I need to mention this because this gets lost when we start talking about banks and other lending institutions. They’re not in this for a “public service”. They’re in this to make money!
So… give a bank a few billion, without conditions, without accountability… and did you REALLY think that they would do what you EXPECT them to do with that money? Or didn’t it ever occur to you that they would treat it as business as usual?
The really scary part is that WE HAVE seen this before! All you have to do is go back about twenty years to see the same pattern with the Savings and Loan lenders. Gross incompetence, lavish spending, banks collapsing… and promises from those in the government to do better. So why didn’t they?
There’s nothing “new” about this “reality”. The only thing that is “new” is the scope of gross incompetence and mismanagement and bad governance surrounding it.

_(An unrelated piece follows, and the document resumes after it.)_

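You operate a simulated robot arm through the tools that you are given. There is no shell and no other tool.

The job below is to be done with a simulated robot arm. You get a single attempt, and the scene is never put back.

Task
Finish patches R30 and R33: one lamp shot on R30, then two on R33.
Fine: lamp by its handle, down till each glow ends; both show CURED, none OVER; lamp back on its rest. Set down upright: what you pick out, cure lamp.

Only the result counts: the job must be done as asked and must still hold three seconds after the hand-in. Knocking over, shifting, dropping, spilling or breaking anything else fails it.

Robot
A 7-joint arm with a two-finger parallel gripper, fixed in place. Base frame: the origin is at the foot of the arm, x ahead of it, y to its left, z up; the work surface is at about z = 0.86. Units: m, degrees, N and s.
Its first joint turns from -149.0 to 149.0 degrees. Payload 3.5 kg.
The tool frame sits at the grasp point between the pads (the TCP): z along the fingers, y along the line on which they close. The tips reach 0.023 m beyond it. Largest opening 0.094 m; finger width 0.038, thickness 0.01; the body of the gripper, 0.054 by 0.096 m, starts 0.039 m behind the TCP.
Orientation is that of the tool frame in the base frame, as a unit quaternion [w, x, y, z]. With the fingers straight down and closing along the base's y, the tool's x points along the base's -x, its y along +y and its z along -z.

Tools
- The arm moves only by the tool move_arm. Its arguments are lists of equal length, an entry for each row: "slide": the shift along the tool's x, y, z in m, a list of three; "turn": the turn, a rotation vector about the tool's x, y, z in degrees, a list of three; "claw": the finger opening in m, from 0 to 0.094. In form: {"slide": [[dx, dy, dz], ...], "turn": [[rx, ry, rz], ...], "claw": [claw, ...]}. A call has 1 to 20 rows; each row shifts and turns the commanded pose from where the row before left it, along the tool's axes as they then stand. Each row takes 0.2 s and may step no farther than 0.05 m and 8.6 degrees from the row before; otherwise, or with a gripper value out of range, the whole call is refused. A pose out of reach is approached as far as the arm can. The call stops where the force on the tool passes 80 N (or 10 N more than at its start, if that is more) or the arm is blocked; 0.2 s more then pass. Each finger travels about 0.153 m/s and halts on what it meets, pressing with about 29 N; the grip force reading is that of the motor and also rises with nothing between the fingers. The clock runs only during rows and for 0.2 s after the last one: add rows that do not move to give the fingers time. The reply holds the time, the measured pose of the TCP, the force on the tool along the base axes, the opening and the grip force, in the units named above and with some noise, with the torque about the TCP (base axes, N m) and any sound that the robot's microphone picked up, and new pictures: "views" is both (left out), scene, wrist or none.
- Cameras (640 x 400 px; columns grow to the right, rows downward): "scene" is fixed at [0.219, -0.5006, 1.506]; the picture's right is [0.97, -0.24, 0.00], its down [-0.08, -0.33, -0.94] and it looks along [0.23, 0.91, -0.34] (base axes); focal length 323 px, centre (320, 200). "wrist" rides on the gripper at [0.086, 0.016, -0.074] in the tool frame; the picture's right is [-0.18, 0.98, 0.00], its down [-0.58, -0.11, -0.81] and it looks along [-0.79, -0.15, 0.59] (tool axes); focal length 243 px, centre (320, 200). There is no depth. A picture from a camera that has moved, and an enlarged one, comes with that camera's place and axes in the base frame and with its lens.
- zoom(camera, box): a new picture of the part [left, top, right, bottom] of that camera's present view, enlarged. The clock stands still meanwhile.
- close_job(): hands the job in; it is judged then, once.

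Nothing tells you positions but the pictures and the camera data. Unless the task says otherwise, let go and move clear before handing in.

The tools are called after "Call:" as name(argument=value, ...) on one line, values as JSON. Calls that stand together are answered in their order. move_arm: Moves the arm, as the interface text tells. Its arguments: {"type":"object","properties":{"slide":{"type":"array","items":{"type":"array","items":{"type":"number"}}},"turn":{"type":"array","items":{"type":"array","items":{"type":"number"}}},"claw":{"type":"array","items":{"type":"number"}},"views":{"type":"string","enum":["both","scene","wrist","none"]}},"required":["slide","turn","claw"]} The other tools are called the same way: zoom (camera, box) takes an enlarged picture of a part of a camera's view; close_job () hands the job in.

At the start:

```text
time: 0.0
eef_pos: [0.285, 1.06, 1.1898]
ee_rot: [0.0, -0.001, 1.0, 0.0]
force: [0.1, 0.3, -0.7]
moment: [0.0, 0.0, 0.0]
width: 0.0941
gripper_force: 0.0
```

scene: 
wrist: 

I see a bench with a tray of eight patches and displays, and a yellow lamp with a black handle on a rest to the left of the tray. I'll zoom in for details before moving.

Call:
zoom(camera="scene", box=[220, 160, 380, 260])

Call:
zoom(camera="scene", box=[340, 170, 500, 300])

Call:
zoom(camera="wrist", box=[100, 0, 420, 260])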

What bank executives need to “get” is that the billions of taxpayer dollars that are being funneled their way are not Christmas presents. It’s WELFARE money. It’s an attempt to keep their businesses open so that they can try to keep what’s left of this deteriorating economy going. Don’t think of this as a bailout as much as it should be seen as a “buy-in”. The government is the new co-owner of your financial enterprise. Treat it accordingly.

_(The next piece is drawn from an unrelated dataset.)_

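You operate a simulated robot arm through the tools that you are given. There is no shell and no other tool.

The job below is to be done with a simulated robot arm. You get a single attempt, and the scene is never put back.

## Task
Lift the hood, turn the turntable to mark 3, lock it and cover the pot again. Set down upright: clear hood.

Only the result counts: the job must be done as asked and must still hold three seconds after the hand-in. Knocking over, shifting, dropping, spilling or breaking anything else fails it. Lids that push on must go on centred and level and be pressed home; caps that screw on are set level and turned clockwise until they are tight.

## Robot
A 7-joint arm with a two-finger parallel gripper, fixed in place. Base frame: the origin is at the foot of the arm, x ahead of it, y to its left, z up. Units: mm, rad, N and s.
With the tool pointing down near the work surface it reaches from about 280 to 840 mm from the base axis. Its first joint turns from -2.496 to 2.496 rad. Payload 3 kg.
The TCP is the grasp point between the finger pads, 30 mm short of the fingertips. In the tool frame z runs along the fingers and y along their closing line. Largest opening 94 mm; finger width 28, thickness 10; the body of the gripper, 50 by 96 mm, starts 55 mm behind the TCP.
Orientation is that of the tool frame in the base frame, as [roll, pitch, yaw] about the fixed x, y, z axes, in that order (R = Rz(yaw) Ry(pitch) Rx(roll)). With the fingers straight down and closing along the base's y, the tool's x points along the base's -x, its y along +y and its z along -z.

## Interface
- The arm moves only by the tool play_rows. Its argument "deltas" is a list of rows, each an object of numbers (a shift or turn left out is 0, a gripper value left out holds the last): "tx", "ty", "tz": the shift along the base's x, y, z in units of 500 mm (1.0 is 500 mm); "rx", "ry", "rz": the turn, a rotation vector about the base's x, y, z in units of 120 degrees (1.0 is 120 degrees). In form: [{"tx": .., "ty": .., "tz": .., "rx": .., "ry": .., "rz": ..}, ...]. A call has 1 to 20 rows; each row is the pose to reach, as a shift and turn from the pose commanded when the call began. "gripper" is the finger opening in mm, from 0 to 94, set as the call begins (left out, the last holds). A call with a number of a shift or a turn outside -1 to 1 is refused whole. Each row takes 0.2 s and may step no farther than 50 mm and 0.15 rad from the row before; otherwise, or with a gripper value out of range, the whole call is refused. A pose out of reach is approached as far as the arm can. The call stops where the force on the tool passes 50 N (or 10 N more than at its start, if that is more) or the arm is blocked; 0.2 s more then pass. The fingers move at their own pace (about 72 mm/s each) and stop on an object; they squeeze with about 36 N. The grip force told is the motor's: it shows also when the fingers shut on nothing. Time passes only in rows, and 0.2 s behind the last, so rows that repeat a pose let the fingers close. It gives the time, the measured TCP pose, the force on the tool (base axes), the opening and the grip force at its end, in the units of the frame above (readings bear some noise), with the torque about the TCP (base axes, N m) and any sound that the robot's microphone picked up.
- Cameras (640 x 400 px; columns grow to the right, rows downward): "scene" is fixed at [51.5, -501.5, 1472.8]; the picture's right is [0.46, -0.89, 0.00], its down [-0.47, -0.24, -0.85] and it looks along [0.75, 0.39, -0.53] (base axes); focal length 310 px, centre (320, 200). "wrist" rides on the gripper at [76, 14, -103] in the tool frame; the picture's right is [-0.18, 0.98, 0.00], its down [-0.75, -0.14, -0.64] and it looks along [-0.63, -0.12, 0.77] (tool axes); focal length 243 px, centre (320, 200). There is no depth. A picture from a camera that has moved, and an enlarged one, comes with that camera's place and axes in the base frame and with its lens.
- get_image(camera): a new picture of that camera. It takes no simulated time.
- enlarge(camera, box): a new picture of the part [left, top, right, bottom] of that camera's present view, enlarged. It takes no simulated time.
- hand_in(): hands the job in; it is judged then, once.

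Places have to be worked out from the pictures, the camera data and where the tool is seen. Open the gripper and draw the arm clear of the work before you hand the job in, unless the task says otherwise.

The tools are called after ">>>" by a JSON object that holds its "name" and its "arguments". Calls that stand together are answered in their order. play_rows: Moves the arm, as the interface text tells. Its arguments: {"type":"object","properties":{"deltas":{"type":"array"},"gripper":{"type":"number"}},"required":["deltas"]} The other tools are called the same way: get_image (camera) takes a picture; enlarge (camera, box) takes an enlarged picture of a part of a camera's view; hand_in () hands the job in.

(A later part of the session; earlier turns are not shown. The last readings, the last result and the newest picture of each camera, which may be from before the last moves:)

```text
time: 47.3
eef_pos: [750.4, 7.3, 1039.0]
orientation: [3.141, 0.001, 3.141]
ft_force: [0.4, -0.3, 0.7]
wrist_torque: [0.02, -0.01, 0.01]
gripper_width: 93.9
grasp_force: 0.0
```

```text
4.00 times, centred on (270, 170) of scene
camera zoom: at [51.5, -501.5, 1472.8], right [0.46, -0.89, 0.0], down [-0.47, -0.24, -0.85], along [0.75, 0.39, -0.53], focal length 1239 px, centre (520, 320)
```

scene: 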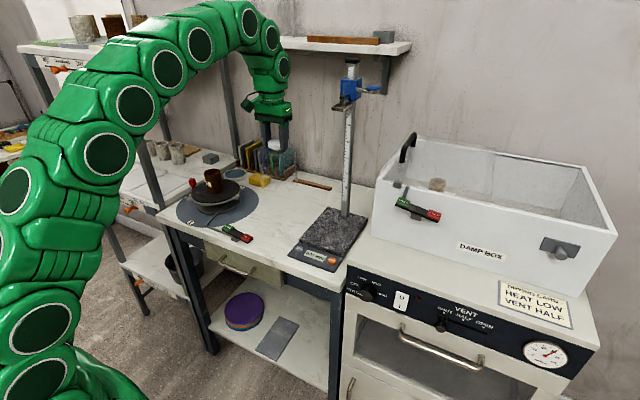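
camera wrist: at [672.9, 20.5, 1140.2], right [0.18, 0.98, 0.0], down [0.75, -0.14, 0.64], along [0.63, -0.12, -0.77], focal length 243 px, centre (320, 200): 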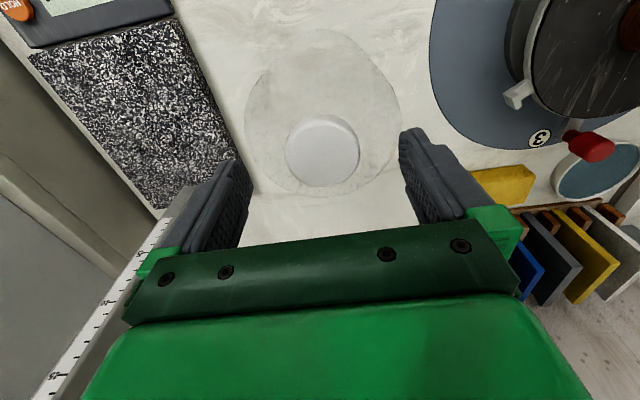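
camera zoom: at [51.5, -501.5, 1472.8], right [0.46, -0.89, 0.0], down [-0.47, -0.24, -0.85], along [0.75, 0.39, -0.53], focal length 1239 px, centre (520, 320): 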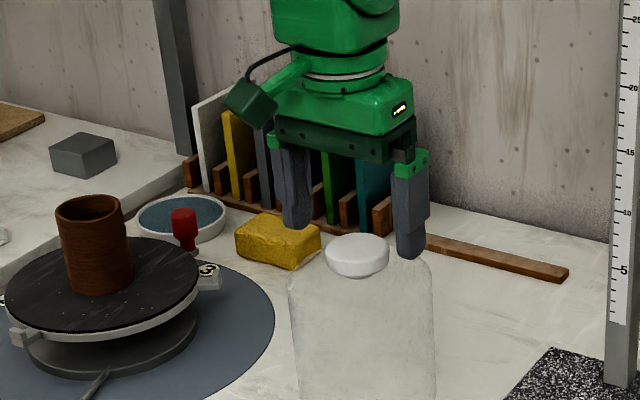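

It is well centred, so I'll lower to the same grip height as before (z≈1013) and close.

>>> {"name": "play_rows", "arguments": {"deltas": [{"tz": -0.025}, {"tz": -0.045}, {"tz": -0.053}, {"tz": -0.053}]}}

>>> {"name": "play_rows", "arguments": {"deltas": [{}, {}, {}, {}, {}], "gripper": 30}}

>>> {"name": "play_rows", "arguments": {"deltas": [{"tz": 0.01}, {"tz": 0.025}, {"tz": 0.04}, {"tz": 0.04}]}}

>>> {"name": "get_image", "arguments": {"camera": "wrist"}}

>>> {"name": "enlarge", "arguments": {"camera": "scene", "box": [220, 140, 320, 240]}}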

What the legislators need to “get” is that we’re not happy with THEM either! The Republicans may be at fault for relaxing the rules five years ago that set the stage for this fiscal train wreck, but the Democrats are ones in the hot seat for needing to fix it. The only way that businesses will “get it” is if there ARE conditions to that money. Again, don’t treat this as a “bailout” but as a “buy-in”. We’re the new co-owners, and it’s high time that we paid better attention to our new investments.
And what the rest of us need to “get” is that these banks are not our friends. They’re not community institutions here to do the “public good”. They are businesses first and foremost, and their interests are no less self-serving than any other business.
The image of Charlie Brown constantly falling for Lucy’s lies and deceptions and ending up flat on his back may be funny once or twice, but in the real world it’s only a matter of time before either Charlie Brown refuses to take part in the hoax, or else he does what the “Robot Chicken” animators allowed him to do and he punts Lucy in the head. The lawmakers AND the bank executives need to know that WE are the Charlie Browns in this situation, and we’re getting sick and tired of being played for fools.